Reproduce the listing below in its entirety. Change nothing.
^^^^^^^^
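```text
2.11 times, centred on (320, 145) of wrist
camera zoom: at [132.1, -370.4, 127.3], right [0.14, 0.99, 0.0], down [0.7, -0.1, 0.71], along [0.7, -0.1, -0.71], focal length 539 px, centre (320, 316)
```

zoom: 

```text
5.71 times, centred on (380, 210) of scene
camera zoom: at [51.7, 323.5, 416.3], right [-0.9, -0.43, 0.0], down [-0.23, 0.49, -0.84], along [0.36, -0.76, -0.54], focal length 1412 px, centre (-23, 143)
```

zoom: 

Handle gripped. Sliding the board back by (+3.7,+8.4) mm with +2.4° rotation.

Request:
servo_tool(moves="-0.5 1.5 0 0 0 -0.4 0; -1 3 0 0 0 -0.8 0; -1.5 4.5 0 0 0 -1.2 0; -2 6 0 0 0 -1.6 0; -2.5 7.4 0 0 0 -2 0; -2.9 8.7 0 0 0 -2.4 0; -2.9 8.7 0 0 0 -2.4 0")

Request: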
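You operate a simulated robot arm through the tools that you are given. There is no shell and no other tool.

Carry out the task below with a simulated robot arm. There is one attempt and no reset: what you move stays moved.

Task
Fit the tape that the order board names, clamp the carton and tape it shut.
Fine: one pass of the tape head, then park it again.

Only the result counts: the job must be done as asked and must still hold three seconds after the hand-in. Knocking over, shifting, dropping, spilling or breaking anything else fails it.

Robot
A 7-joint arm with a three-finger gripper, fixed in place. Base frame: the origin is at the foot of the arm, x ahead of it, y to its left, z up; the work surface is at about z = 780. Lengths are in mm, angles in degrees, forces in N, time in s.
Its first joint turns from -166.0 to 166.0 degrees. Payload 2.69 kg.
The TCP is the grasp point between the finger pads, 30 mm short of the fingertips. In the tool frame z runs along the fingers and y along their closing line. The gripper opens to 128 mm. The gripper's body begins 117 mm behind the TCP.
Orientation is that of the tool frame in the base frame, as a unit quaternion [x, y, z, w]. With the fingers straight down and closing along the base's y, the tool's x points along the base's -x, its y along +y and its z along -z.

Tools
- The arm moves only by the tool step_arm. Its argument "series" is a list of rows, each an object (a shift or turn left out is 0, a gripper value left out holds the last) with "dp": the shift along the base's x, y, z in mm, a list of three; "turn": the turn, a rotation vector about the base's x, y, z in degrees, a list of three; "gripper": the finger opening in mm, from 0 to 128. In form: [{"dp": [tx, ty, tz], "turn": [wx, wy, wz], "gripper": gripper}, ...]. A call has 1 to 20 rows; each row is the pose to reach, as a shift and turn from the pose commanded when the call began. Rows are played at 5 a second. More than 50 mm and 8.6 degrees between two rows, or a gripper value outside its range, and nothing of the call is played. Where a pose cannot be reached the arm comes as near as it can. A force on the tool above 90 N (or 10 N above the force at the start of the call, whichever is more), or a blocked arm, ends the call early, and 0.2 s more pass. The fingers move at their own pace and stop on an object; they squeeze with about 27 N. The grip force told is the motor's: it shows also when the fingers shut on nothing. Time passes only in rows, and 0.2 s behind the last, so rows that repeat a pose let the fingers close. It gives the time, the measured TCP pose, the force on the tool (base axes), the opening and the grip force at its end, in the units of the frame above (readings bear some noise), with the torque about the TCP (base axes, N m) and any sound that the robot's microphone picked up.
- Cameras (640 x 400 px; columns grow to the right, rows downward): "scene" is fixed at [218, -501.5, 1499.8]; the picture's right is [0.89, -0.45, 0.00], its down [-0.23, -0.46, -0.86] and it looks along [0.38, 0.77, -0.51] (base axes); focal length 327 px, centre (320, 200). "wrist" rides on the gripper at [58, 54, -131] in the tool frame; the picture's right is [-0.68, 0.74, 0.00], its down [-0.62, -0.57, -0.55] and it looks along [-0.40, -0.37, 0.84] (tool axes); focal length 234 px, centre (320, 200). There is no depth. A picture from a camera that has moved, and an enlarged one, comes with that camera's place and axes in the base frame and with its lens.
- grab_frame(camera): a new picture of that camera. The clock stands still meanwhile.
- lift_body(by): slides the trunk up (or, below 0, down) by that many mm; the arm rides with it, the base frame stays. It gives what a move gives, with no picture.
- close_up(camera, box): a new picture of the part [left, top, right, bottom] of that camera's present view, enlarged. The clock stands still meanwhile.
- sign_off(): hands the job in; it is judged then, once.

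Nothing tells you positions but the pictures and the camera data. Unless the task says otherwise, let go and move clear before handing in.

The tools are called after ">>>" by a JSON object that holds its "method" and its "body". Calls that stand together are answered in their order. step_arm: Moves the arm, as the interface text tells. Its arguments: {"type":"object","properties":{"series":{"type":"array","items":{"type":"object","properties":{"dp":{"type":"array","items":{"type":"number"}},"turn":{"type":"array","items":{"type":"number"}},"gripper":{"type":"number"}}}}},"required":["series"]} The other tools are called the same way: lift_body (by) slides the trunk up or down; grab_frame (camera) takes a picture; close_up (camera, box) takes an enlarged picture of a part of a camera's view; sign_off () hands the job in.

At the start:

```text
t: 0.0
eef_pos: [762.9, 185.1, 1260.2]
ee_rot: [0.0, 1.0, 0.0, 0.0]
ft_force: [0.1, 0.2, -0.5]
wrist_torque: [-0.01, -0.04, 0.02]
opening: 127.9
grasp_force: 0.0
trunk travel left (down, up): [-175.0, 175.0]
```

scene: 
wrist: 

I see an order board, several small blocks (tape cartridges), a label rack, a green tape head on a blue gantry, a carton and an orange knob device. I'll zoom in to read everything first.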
^^^^^^^^
### Complete output
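```text
2.11 times, centred on (320, 145) of wrist
camera zoom: at [132.1, -370.4, 127.3], right [0.14, 0.99, 0.0], down [0.7, -0.1, 0.71], along [0.7, -0.1, -0.71], focal length 539 px, centre (320, 316)
```

zoom: 

```text
5.71 times, centred on (380, 210) of scene
camera zoom: at [51.7, 323.5, 416.3], right [-0.9, -0.43, 0.0], down [-0.23, 0.49, -0.84], along [0.36, -0.76, -0.54], focal length 1412 px, centre (-23, 143)
```

zoom: 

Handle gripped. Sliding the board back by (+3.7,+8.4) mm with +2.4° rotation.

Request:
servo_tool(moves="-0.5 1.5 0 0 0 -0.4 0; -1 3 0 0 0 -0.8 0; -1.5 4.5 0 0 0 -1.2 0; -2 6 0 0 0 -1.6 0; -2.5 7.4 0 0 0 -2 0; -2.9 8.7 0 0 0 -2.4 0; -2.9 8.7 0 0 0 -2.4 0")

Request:
You operate a simulated robot arm through the tools that you are given. There is no shell and no other tool.

Carry out the task below with a simulated robot arm. There is one attempt and no reset: what you move stays moved.

Task
Fit the tape that the order board names, clamp the carton and tape it shut.
Fine: one pass of the tape head, then park it again.

Only the result counts: the job must be done as asked and must still hold three seconds after the hand-in. Knocking over, shifting, dropping, spilling or breaking anything else fails it.

Robot
A 7-joint arm with a three-finger gripper, fixed in place. Base frame: the origin is at the foot of the arm, x ahead of it, y to its left, z up; the work surface is at about z = 780. Lengths are in mm, angles in degrees, forces in N, time in s.
Its first joint turns from -166.0 to 166.0 degrees. Payload 2.69 kg.
The TCP is the grasp point between the finger pads, 30 mm short of the fingertips. In the tool frame z runs along the fingers and y along their closing line. The gripper opens to 128 mm. The gripper's body begins 117 mm behind the TCP.
Orientation is that of the tool frame in the base frame, as a unit quaternion [x, y, z, w]. With the fingers straight down and closing along the base's y, the tool's x points along the base's -x, its y along +y and its z along -z.

Tools
- The arm moves only by the tool step_arm. Its argument "series" is a list of rows, each an object (a shift or turn left out is 0, a gripper value left out holds the last) with "dp": the shift along the base's x, y, z in mm, a list of three; "turn": the turn, a rotation vector about the base's x, y, z in degrees, a list of three; "gripper": the finger opening in mm, from 0 to 128. In form: [{"dp": [tx, ty, tz], "turn": [wx, wy, wz], "gripper": gripper}, ...]. A call has 1 to 20 rows; each row is the pose to reach, as a shift and turn from the pose commanded when the call began. Rows are played at 5 a second. More than 50 mm and 8.6 degrees between two rows, or a gripper value outside its range, and nothing of the call is played. Where a pose cannot be reached the arm comes as near as it can. A force on the tool above 90 N (or 10 N above the force at the start of the call, whichever is more), or a blocked arm, ends the call early, and 0.2 s more pass. The fingers move at their own pace and stop on an object; they squeeze with about 27 N. The grip force told is the motor's: it shows also when the fingers shut on nothing. Time passes only in rows, and 0.2 s behind the last, so rows that repeat a pose let the fingers close. It gives the time, the measured TCP pose, the force on the tool (base axes), the opening and the grip force at its end, in the units of the frame above (readings bear some noise), with the torque about the TCP (base axes, N m) and any sound that the robot's microphone picked up.
- Cameras (640 x 400 px; columns grow to the right, rows downward): "scene" is fixed at [218, -501.5, 1499.8]; the picture's right is [0.89, -0.45, 0.00], its down [-0.23, -0.46, -0.86] and it looks along [0.38, 0.77, -0.51] (base axes); focal length 327 px, centre (320, 200). "wrist" rides on the gripper at [58, 54, -131] in the tool frame; the picture's right is [-0.68, 0.74, 0.00], its down [-0.62, -0.57, -0.55] and it looks along [-0.40, -0.37, 0.84] (tool axes); focal length 234 px, centre (320, 200). There is no depth. A picture from a camera that has moved, and an enlarged one, comes with that camera's place and axes in the base frame and with its lens.
- grab_frame(camera): a new picture of that camera. The clock stands still meanwhile.
- lift_body(by): slides the trunk up (or, below 0, down) by that many mm; the arm rides with it, the base frame stays. It gives what a move gives, with no picture.
- close_up(camera, box): a new picture of the part [left, top, right, bottom] of that camera's present view, enlarged. The clock stands still meanwhile.
- sign_off(): hands the job in; it is judged then, once.

Nothing tells you positions but the pictures and the camera data. Unless the task says otherwise, let go and move clear before handing in.

The tools are called after ">>>" by a JSON object that holds its "method" and its "body". Calls that stand together are answered in their order. step_arm: Moves the arm, as the interface text tells. Its arguments: {"type":"object","properties":{"series":{"type":"array","items":{"type":"object","properties":{"dp":{"type":"array","items":{"type":"number"}},"turn":{"type":"array","items":{"type":"number"}},"gripper":{"type":"number"}}}}},"required":["series"]} The other tools are called the same way: lift_body (by) slides the trunk up or down; grab_frame (camera) takes a picture; close_up (camera, box) takes an enlarged picture of a part of a camera's view; sign_off () hands the job in.

At the start:

```text
t: 0.0
eef_pos: [762.9, 185.1, 1260.2]
ee_rot: [0.0, 1.0, 0.0, 0.0]
ft_force: [0.1, 0.2, -0.5]
wrist_torque: [-0.01, -0.04, 0.02]
opening: 127.9
grasp_force: 0.0
trunk travel left (down, up): [-175.0, 175.0]
```

scene: 
wrist: 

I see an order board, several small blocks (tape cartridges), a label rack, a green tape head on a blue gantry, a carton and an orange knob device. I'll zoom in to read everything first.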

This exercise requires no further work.